People across the southwestern United States tried to stay cool on Saturday as a punishing heat wave was set to break temperature records.

The National Weather Service issued excessive heat warning for this weekend that covered more than 31 million people, mostly in Arizona, Nevada and California. Another 61 million people on the West Coast and in the South were under a heat advisory.

The Weather Service forecast 45 record high temperatures across the country before the weekend. Most of the predicted record times were in the Southwest.

Municipalities and community organizations struggled to provide water and cool shelter to their most vulnerable populations, primarily homeless individuals.

In Las Vegas, temperatures were projected to reach 116 degrees Fahrenheitand cooling centers and homeless shelters saw an increase in visitors.

Almost all 500 of the beds in the Salvation Army’s overnight shelter there have been occupied in recent days as the sweltering heat lingered into the night, according to Harold Laubach, county coordinator with the organization in southern Nevada.

The Salvation Army also offered a day cooling center in Las Vegas, which saw a daily average of 250 visitors last week. That figure jumped to 300 visitors in recent days and continues to rise, Mr.
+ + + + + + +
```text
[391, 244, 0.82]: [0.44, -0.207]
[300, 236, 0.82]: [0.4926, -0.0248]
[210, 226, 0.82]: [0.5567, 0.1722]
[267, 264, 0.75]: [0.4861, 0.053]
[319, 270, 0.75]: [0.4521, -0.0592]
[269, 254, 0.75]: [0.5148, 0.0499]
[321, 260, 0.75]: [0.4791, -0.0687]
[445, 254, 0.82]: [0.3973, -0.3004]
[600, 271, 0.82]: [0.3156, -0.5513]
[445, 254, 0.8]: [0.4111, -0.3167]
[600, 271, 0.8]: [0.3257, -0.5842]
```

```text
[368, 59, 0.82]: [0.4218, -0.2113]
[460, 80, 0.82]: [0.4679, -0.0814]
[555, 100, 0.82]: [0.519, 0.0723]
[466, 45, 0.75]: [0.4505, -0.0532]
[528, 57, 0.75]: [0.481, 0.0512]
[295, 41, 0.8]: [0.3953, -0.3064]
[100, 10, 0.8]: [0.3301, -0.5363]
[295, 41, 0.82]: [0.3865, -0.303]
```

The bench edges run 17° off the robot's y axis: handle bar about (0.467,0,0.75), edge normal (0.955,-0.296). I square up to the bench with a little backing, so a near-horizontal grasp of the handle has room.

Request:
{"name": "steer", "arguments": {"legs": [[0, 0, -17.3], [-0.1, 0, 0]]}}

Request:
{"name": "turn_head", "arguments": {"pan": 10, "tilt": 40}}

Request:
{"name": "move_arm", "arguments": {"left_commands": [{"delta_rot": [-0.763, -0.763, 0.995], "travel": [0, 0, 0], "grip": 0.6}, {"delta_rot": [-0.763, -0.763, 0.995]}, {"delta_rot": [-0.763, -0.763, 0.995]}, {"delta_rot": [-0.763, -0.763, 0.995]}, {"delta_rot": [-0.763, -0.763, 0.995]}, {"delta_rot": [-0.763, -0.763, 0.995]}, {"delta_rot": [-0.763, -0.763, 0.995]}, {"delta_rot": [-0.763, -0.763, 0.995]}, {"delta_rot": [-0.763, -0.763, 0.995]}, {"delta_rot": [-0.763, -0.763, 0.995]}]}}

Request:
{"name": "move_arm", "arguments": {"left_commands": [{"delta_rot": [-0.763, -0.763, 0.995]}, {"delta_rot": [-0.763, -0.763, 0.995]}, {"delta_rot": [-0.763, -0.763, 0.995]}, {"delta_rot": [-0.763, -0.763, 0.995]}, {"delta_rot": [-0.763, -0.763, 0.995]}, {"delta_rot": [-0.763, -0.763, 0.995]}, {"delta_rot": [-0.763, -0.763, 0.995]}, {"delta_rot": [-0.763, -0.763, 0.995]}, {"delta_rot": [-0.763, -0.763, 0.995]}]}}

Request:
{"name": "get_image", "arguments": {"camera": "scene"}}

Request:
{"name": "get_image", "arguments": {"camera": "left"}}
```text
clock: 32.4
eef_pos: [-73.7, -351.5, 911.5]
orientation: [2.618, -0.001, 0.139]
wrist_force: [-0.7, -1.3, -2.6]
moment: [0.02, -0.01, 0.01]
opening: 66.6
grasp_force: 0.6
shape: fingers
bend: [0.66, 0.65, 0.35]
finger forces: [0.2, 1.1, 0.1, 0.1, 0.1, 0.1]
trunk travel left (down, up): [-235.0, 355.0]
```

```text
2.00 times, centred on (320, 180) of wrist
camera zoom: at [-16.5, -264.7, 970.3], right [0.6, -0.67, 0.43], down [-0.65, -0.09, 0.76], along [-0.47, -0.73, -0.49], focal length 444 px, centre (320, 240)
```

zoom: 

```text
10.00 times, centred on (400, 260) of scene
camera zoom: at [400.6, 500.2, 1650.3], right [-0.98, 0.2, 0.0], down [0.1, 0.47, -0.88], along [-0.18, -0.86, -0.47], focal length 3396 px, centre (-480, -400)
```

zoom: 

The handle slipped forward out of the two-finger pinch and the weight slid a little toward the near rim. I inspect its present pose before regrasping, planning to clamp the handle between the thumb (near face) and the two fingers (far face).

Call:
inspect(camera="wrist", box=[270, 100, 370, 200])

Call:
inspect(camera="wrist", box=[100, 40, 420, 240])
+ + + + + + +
Laubach said.

“There are cooling centers all over the southern United States now,” Mr. Laubach said. “Many of them do the same thing, which is basically what keeps people alive and healthy.”

Heat is the leading weather-related killer in the United States, according to the Weather Service. Each year, about 67,000 people visit emergency rooms with heat illnesses, and about 700 people die from heat-related causes each year, according to the Centers for Disease Control and Prevention.

In Phoenix, where the temperature was predicted to reach 118 degrees Fahrenheit on Saturday, city officials reported an increase in heat-related calls to 911. On Thursday, the desert city matched a high with 33 such calls, said David Hondula, the director of the city’s heat-response office, at a news conference Friday. So far this year, 12 people died heat deaths in Maricopa County, which includes Phoenix, officials said.

Some areas in the southwest, such as Tucson, Arizona, also reported excessive heat warnings for longer stretches than usual.

“Typically we just have excessive heat for three, four, five days in a row,” Aaron Hardin, a forecaster with the National Weather Service in Tucson, said Saturday. The current heat advisory, Mr Hardin said, will expire on Monday but could extend through midweek. He added that this month, an extreme heat warning was in place for seven straight days, the longest ever issued by the station.